Why nobody picks up on this bothers me to no end. It seems that either there is no such thing as a compulsory education in the world of Harry Potter, or somehow the school refrains from reporting this grave error and hiatus in the education of Harry James Potter. Just like in my blog “Harry Potter and the Lack of Social Services“, I am afraid I cannot give a satisfactory solution, leading only into the same guesswork as then, with either Vernon Dursley interfering to keep too prying minds away from his house, thus siphoning off his savings, or Dumbledore was in the loop to keep Harry with his relatives, at all costs to keep up the blood wards. Thus, the situation persists.
Yet, the Dursleys still care for Harry’s secondary education, as he still gets a school uniform for Stonewall High, even though it consist of Dudley’s hand-me-downs with a grey wash, as properly fitting for a Dursley style donation to Harry. As Harry was kept in his cupboard for days at an end, I cannot help but wonder how sanitary problems were solved if he wasn’t allowed out. The same problem goes for meals.
This problem becomes even more apparent when you consider how guests would have reacted to Harry’s presence and the cupboard under the stairs where he was kept. I presume that in most cases Harry was sent upstairs and told to pretend not to exist, as happened in part two of the Harry Potter series, but as we can read in Harry Potter and the Chamber of Secrets, his existence was still noticed by some visitors, such as Aunt Marge.
Anyways, back to the original intended topic: the Hogwarts letters. Although it is more evident in the film material, the letters have the addresses hand-written on them. This indicates either that the writer of said letter must have had some awareness of the situation at 4 Privet Drive, or that it is yet another gimmick that wizards have outsourced.
The former situation is obviously a worse predicament, as the writer must have been such a dimwit that the Boy-Who-Lived had presumably been properly housed at a cupboard. Now, according to the wikia, there is this magical quill, that writes down every single magical birth in Great-Britain, after which Minerva McGonnagall would check for eligible students for Hogwarts, namely those having turned 11 since last school year. All of these magical births are recorded in a book by that magical quill, with McGonnagall sending the individual letters.
Ah, there’s the rub!

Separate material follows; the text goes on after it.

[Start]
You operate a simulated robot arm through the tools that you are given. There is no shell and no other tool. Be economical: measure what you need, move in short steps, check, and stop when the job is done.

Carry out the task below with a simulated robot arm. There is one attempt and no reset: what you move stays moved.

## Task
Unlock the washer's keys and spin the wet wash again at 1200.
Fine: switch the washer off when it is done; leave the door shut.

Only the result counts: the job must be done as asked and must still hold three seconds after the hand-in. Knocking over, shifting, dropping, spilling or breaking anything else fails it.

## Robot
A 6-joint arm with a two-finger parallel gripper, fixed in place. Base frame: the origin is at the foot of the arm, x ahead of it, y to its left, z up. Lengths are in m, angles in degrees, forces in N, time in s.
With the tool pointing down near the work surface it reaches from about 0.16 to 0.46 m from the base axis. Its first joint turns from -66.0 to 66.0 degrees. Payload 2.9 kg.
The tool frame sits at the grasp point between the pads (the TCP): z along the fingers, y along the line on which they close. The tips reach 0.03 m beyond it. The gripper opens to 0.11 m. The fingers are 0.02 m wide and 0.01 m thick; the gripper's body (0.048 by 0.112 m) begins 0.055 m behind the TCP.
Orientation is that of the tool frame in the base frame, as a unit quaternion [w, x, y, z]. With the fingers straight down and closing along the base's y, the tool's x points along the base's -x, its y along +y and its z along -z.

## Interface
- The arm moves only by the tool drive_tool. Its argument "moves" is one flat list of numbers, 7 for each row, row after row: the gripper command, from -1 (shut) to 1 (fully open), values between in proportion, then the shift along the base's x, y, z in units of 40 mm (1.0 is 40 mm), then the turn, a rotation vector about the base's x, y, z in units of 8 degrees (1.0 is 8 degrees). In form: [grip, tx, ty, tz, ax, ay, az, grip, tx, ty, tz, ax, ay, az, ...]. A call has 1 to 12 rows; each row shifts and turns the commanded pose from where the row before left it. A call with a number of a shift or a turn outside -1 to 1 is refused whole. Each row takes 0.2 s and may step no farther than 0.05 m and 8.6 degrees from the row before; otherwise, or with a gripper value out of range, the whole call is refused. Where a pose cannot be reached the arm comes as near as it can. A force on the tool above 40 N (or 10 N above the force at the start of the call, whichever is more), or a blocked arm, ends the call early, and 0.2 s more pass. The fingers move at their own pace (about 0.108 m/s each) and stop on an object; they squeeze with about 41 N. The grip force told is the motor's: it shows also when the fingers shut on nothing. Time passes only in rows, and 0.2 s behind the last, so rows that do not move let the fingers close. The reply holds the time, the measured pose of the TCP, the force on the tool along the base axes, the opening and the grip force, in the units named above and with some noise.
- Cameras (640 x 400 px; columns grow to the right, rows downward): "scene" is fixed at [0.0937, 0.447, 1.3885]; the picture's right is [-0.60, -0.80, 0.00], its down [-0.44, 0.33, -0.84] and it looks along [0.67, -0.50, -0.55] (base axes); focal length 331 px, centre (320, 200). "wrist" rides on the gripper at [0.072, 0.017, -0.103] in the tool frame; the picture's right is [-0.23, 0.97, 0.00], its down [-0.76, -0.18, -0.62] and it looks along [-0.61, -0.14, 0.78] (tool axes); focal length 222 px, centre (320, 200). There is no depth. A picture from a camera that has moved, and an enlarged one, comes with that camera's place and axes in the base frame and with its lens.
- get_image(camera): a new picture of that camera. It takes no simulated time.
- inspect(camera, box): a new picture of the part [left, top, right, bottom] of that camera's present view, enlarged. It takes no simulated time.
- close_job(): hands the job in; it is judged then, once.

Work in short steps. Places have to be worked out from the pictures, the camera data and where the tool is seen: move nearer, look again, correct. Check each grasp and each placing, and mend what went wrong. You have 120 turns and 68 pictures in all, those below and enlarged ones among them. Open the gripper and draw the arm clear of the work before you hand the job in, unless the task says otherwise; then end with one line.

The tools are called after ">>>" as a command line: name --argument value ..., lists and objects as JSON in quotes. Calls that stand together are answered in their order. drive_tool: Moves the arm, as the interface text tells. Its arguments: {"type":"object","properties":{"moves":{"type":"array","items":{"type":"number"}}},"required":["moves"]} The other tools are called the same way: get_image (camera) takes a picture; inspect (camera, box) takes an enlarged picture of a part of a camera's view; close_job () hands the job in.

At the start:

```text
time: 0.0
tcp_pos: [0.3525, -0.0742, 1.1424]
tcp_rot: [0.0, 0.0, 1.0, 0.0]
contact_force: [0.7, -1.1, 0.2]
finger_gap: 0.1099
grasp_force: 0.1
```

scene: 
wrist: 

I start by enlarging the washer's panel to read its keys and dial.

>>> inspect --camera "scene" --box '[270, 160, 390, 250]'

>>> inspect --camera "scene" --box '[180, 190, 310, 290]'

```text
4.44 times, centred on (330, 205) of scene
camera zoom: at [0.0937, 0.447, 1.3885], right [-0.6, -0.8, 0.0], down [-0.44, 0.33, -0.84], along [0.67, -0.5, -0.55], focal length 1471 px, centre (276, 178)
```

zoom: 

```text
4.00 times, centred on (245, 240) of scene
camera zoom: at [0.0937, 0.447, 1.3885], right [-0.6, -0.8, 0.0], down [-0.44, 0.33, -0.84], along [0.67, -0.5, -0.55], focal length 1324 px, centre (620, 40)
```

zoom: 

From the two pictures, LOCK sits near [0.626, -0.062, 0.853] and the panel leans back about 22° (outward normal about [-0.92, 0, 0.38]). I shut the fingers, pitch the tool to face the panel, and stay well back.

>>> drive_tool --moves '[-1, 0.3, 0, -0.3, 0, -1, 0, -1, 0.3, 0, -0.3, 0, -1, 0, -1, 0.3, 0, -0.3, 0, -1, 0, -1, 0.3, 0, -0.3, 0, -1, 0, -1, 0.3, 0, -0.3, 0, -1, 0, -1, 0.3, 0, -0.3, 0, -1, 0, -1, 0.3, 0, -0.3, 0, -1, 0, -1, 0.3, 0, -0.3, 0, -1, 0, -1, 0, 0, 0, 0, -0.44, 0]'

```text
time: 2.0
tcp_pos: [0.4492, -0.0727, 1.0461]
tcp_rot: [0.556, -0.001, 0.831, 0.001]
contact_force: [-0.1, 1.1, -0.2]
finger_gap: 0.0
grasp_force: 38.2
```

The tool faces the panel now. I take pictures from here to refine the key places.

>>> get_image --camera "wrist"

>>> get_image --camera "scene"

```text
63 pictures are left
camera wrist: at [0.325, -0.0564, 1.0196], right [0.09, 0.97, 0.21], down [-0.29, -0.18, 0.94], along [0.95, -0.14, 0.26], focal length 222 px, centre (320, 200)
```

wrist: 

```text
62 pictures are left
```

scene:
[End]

Minerva already had the opinion that 4 Privet Drive wasn’t a good choice to deposit the Boy-Who-Lived, because of what she saw on the day she posted there as a cat. Yet, no complaints were known to have been issued to Albus Dumbledore, nor did she react when the address and recipient were written down, nor is there any other reaction pertaining to an abnormal procedure.

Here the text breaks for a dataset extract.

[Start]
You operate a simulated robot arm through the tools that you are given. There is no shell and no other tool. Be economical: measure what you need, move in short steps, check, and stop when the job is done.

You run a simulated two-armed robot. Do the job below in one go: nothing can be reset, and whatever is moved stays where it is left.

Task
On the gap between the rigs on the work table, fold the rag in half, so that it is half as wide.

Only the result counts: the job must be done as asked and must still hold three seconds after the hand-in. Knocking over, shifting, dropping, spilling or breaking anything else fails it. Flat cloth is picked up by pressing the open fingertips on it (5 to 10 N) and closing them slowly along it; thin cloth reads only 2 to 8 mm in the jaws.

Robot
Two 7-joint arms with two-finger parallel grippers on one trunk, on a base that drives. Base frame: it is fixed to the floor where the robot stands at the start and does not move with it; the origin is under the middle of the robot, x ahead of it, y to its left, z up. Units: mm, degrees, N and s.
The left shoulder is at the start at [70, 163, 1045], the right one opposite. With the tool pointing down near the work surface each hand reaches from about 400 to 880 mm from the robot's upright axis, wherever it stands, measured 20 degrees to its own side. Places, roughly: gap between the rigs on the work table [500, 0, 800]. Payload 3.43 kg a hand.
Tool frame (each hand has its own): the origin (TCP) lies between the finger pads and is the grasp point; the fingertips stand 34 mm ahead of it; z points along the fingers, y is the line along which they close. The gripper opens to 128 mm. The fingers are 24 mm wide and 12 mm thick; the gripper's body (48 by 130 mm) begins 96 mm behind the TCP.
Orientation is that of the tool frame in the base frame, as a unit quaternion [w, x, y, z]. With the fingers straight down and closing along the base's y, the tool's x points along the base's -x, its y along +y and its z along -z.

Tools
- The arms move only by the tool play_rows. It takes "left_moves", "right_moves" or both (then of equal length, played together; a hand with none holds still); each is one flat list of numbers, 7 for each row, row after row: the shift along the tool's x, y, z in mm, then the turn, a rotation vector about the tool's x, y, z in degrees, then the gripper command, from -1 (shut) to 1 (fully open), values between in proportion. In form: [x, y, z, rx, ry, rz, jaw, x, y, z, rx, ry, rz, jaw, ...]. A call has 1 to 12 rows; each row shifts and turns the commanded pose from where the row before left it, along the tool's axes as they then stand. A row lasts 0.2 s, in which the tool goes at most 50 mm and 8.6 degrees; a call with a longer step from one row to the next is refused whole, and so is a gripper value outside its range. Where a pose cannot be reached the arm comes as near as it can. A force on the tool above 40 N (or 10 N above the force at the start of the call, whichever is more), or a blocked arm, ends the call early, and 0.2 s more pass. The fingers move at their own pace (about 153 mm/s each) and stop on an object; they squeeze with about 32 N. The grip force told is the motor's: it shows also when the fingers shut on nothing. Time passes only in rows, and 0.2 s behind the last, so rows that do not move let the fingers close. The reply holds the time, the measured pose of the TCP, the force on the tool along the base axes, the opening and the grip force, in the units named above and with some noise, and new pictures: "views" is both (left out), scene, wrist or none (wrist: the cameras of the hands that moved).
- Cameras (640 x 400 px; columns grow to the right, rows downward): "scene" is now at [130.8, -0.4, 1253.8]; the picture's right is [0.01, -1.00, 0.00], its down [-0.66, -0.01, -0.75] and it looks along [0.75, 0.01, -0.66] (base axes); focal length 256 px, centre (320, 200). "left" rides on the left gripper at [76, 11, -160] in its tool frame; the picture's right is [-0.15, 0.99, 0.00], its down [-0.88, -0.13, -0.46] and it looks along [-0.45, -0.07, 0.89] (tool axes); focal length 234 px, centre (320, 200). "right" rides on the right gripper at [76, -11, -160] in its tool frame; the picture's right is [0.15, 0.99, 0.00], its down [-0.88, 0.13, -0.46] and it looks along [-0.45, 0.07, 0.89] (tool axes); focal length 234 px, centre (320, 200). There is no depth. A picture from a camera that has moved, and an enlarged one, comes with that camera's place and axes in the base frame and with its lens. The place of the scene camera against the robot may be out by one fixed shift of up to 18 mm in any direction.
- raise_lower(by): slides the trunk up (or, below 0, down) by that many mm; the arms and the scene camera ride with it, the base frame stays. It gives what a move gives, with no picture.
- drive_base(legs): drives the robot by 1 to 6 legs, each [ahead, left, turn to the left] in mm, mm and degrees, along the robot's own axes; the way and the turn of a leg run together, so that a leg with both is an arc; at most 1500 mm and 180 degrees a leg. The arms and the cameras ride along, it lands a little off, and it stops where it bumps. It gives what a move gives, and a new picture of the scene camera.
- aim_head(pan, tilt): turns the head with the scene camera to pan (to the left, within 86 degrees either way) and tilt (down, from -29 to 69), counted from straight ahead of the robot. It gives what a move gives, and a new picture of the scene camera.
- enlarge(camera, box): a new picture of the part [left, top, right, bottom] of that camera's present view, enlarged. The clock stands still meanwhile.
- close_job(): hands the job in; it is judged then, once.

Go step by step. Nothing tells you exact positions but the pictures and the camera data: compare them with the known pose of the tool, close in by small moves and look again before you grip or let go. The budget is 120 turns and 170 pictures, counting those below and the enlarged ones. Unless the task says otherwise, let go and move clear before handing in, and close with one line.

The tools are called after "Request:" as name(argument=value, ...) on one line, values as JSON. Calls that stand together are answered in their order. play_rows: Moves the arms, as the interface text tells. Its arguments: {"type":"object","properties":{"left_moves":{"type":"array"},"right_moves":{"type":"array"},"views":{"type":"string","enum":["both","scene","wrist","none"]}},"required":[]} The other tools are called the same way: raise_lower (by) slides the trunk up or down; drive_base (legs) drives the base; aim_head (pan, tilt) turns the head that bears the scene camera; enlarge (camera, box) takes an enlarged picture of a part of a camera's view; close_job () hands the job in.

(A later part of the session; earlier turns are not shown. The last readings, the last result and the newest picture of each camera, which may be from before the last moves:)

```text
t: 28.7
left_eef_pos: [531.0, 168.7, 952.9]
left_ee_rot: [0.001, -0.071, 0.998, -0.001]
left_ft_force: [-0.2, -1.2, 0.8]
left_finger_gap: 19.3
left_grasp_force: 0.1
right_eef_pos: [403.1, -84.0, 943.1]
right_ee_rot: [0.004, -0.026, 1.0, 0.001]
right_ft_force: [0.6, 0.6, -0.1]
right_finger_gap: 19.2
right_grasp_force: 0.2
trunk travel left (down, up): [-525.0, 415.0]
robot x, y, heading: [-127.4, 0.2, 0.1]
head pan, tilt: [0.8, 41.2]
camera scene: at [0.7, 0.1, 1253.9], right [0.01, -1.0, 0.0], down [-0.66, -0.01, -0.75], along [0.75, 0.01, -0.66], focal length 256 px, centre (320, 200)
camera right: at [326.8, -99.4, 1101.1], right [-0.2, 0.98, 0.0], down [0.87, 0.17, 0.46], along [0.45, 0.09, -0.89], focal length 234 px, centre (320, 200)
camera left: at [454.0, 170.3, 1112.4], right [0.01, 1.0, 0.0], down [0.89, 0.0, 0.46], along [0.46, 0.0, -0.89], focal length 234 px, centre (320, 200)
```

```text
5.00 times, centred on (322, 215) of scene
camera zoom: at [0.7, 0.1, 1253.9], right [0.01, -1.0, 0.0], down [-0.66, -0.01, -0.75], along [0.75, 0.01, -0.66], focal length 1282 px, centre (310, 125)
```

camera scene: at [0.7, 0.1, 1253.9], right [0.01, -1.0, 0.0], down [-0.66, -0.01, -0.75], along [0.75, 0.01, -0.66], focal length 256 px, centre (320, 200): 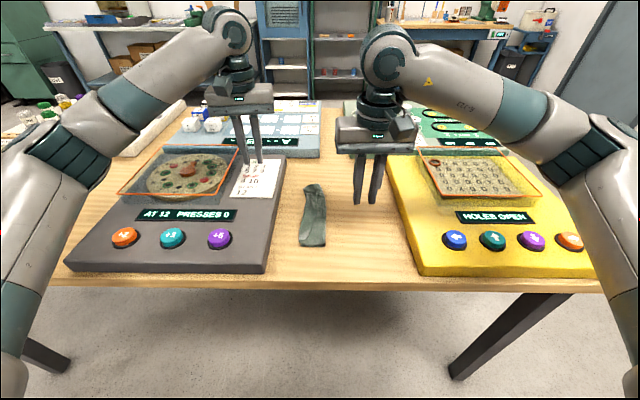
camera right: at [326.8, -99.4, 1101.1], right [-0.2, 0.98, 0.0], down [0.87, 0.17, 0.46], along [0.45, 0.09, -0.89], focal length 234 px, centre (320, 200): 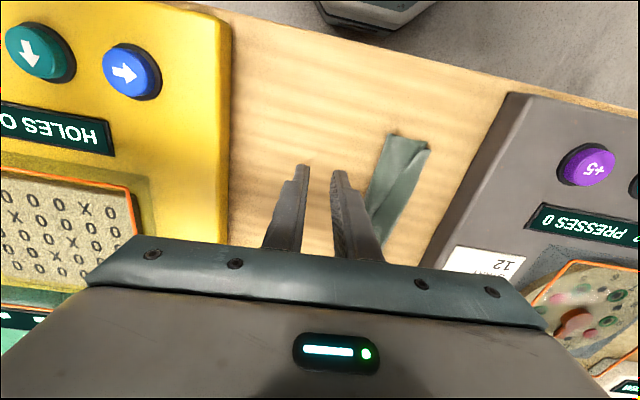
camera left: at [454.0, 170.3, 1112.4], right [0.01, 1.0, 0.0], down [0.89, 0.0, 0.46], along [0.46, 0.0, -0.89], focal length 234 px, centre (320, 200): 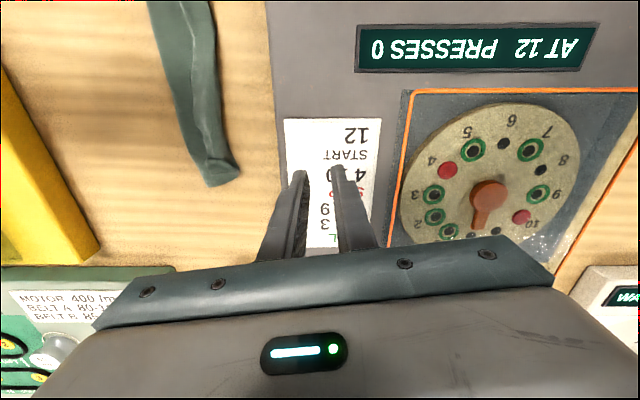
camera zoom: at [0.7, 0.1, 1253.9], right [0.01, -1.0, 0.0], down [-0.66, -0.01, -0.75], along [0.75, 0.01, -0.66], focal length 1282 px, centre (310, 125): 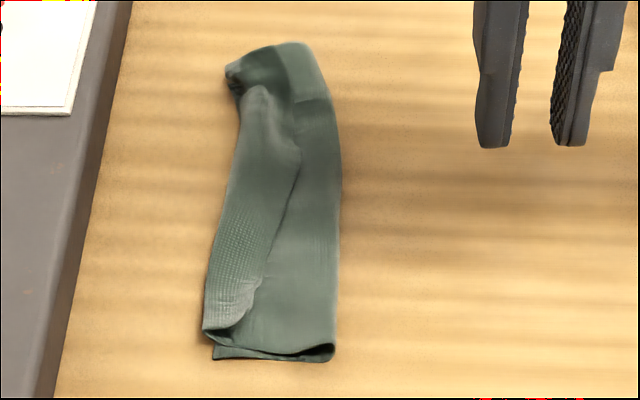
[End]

Now, there is no direct reaction, and considering my own response time with regards to post, I think that is quite fair and Hogwarts should give some more leeway before sending in ever larger masses of extra letters.
Now that we’re on the topic anyway, that must be an enormous amount of parchment an ink used in that short an amount of time, as well as the owl capacity, that must have quite a drain on it as well. Parchment is very expensive as a means to write on, although it is very durable and probably of high quality. Even if wizards had a spell to instantly create parchment, they still need the skins to come off animals. As livestock is expensive to maintain as well, I daresay that Harry Potter must have been one of the most costly operations to get him his acceptance letter.

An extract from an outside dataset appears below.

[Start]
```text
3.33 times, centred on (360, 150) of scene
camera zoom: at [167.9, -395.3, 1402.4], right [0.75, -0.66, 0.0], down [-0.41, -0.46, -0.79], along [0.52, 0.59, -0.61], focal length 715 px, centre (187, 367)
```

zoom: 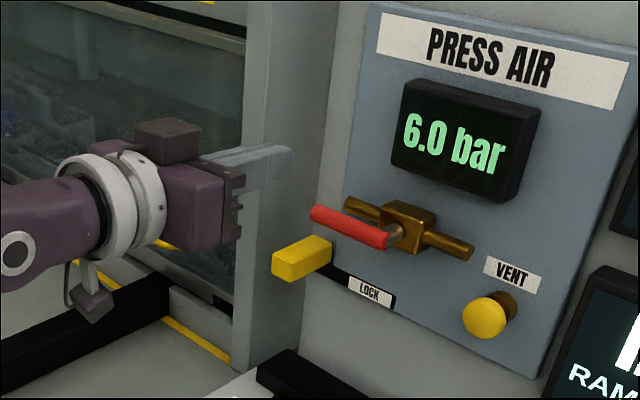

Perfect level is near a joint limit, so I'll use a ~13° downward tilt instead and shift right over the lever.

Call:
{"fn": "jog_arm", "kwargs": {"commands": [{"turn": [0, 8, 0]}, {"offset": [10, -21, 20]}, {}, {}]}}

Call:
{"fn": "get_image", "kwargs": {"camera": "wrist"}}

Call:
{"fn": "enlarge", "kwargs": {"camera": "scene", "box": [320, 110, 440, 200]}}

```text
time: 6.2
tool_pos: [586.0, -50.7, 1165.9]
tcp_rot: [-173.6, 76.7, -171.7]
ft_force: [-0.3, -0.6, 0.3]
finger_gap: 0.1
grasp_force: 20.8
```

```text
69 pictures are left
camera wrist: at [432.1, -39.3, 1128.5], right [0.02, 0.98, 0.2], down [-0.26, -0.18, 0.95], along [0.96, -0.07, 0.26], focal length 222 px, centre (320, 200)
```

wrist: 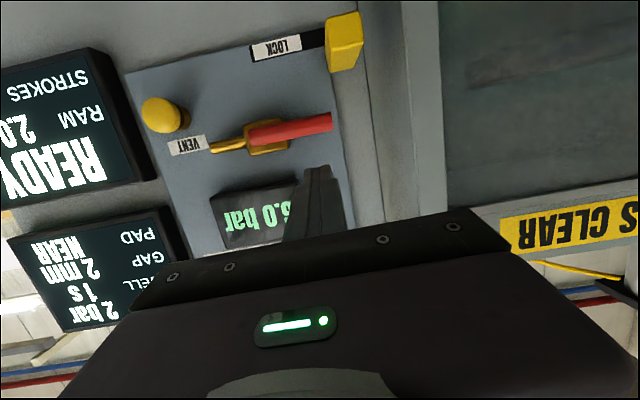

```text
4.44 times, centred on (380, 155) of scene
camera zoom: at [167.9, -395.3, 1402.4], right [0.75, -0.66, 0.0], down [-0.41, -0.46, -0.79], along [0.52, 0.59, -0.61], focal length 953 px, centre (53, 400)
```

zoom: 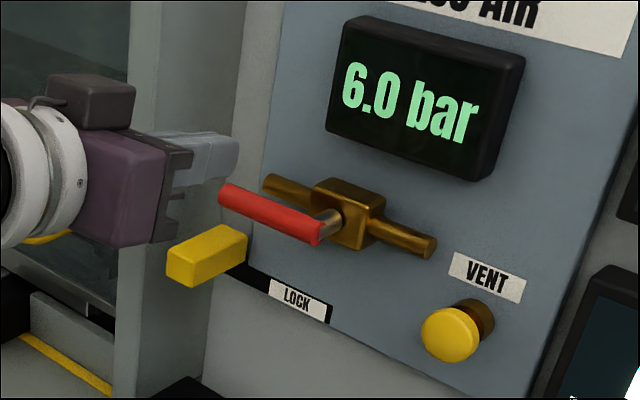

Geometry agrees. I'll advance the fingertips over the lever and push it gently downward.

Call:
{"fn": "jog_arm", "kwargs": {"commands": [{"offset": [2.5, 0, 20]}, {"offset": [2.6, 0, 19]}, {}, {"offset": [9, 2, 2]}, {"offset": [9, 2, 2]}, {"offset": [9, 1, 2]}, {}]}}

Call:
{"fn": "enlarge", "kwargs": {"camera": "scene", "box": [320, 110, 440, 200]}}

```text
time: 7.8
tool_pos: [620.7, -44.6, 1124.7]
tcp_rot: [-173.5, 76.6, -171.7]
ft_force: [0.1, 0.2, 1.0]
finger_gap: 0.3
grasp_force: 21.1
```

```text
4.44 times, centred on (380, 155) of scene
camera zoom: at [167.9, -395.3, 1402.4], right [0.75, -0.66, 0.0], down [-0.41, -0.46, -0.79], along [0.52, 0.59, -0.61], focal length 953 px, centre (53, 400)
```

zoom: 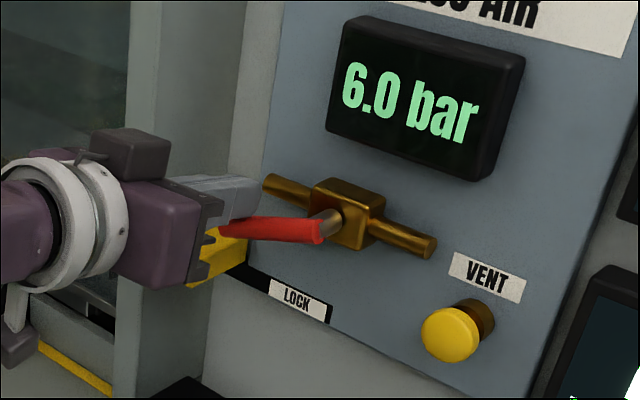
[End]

Now apart from that, somebody still has to sign all those letters and must have noticed that some things got a little repetitive over the days. Considering the small number of students in Harry’s year it would have been very quickly very obvious that something has gone wrong with the Potter case.
Only after a week is his Hogwarts acceptance letter finally delivered. Vernon isn’t pleased by the arrival of the first letter and decides to ignore it and the contents, after which the letter is destroyed. The following day several more letters come in and appear through creaks in the mailbox, from inside a carton of eggs and lots of other places.
Vernon has had enough of it and takes the entire Dursley family, including Harry on a lengthy trip, first to Cokeworth, where Lily used to live. Now, this wasn’t a very good way of eluding the grasp of the Wizarding World, as Lily and Petunia lived there as children, so the letters would have gotten there as well, and there lived another wizard Severus Snape, of which Vernon may or may not have heard. In any case it wasn’t succesful, as at least 100 letters were deposited there for Harry Potter as well. Suffice to say after this that wizards are very wonky creatures.